In June, there were 848 lawsuits filed in the Federal Courts in the United States wherein consumers were seeking compensation under the FDCPA. The FDCPA is a Federal Statute which sets forth the rights of consumers and collection activities which are illegal. The statute only applies to third-party debt collectors.These suits against the debt collectors are based upon the federal statute. However, each and every state has some form of consumer protection statutes which provide consumers with a remedy against debt collectors who use harassing and abusive behavior in attempting to collect on a debt.
In Florida, we have the Florida Consumer Collection Practices Act. This statute protects Florida residents from abusive debt collectors and provides consumers with the ability to sue the debt collectors in state court. So, the consumer has a choice whether they want to bring a federal or state action.

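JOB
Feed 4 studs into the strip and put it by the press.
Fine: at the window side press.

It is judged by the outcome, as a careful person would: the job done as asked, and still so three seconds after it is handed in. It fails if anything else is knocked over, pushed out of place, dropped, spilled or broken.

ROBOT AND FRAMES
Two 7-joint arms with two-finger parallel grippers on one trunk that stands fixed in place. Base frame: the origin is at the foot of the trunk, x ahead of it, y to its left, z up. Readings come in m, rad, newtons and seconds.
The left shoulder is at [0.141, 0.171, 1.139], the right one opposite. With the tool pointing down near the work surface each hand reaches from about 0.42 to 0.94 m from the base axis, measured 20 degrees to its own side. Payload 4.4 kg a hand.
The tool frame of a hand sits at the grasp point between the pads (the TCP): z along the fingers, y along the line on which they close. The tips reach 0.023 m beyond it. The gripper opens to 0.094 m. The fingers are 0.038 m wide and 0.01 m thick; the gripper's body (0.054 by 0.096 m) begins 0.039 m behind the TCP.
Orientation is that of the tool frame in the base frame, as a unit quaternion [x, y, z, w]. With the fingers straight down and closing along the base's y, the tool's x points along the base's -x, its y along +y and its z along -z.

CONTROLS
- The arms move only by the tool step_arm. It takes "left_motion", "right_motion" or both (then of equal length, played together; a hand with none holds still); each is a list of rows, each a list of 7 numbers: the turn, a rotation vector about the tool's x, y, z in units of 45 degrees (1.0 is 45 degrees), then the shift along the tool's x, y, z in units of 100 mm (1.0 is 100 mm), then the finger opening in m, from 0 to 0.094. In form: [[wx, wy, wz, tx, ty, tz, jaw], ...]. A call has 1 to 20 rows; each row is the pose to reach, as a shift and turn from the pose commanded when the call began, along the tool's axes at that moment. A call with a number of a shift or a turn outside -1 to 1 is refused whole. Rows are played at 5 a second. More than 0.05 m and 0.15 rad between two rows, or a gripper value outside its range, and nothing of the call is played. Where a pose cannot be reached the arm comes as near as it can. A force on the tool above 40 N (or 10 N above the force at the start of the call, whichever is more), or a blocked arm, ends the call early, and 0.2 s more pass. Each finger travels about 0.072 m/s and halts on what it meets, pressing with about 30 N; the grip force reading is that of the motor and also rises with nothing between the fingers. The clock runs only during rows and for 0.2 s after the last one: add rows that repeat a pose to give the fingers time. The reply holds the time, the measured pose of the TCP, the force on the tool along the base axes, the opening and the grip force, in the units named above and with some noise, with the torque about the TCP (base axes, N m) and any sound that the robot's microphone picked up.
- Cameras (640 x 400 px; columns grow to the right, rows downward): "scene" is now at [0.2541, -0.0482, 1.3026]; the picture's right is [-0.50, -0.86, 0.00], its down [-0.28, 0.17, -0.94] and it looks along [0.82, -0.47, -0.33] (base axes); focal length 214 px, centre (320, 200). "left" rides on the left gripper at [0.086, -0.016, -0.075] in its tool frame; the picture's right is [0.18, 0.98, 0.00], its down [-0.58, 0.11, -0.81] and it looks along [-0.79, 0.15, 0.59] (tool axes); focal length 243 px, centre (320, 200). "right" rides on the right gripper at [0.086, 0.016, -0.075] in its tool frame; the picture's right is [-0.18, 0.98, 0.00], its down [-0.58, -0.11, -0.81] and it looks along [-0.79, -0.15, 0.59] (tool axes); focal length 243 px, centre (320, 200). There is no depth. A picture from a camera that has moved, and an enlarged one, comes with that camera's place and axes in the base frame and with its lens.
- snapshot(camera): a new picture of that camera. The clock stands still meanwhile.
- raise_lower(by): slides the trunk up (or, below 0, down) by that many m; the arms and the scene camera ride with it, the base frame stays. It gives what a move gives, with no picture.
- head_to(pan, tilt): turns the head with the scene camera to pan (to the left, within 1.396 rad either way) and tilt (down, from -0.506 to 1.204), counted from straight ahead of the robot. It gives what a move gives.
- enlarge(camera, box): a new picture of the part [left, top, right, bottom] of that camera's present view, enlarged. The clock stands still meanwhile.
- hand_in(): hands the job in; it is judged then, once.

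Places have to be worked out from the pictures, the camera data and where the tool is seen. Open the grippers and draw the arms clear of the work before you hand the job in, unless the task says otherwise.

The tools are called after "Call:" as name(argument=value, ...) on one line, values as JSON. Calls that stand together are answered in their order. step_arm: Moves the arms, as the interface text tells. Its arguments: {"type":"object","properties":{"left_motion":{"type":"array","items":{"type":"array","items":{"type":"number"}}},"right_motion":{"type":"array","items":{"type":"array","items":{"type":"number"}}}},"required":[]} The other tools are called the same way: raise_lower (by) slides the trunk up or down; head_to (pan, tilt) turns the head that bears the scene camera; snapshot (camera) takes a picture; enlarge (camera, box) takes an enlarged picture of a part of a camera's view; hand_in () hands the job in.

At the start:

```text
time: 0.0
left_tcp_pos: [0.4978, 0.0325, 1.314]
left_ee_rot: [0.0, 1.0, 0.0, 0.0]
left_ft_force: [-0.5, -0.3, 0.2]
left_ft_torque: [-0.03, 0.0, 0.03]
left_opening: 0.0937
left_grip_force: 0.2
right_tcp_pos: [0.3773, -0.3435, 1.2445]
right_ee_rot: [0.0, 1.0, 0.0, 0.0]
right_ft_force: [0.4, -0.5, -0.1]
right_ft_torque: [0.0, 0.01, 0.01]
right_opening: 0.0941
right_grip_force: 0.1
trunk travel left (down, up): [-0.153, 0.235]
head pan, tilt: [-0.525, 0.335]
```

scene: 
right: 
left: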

Unfortunately, as far as I know there is no way to track how many lawsuits have been filed in the state courts against debt collectors on a monthly basis. I’m sure in time there will be as each State Court house goes digital.
Likewise, there has been an increase in FCRA cases. The Fair Credit Reporting Act is another Federal Statute which protects consumers from unfair credit reporting. In June approximately 108 lawsuits were filed in the Federal Courts by consumers seeking to hold either creditors or the credit reporting agencies liable for their actions. The big three CRAs are Equifax, Experian and Transunion.
It is about time that consumers are taking action against debt collectors and creditors who do not take the appropriate steps under the law. Debt collectors who abuse the FDCPA and creditors who abuse the FCRA should be held accountable under these statutes. This growing trend will force the Courts to open their eyes to the plight of consumers all over the United States who are at the mercy of these organizations when it comes to the consumer credit game.
As the Country sinks deeper and deeper into a recession, consumer credit issues will continue to control the headlines. Since the Federal Government has not decided to give small businessmen and women a bailout, it is more important than ever for those individuals to have access to credit. One blemish on their credit could make or break their business.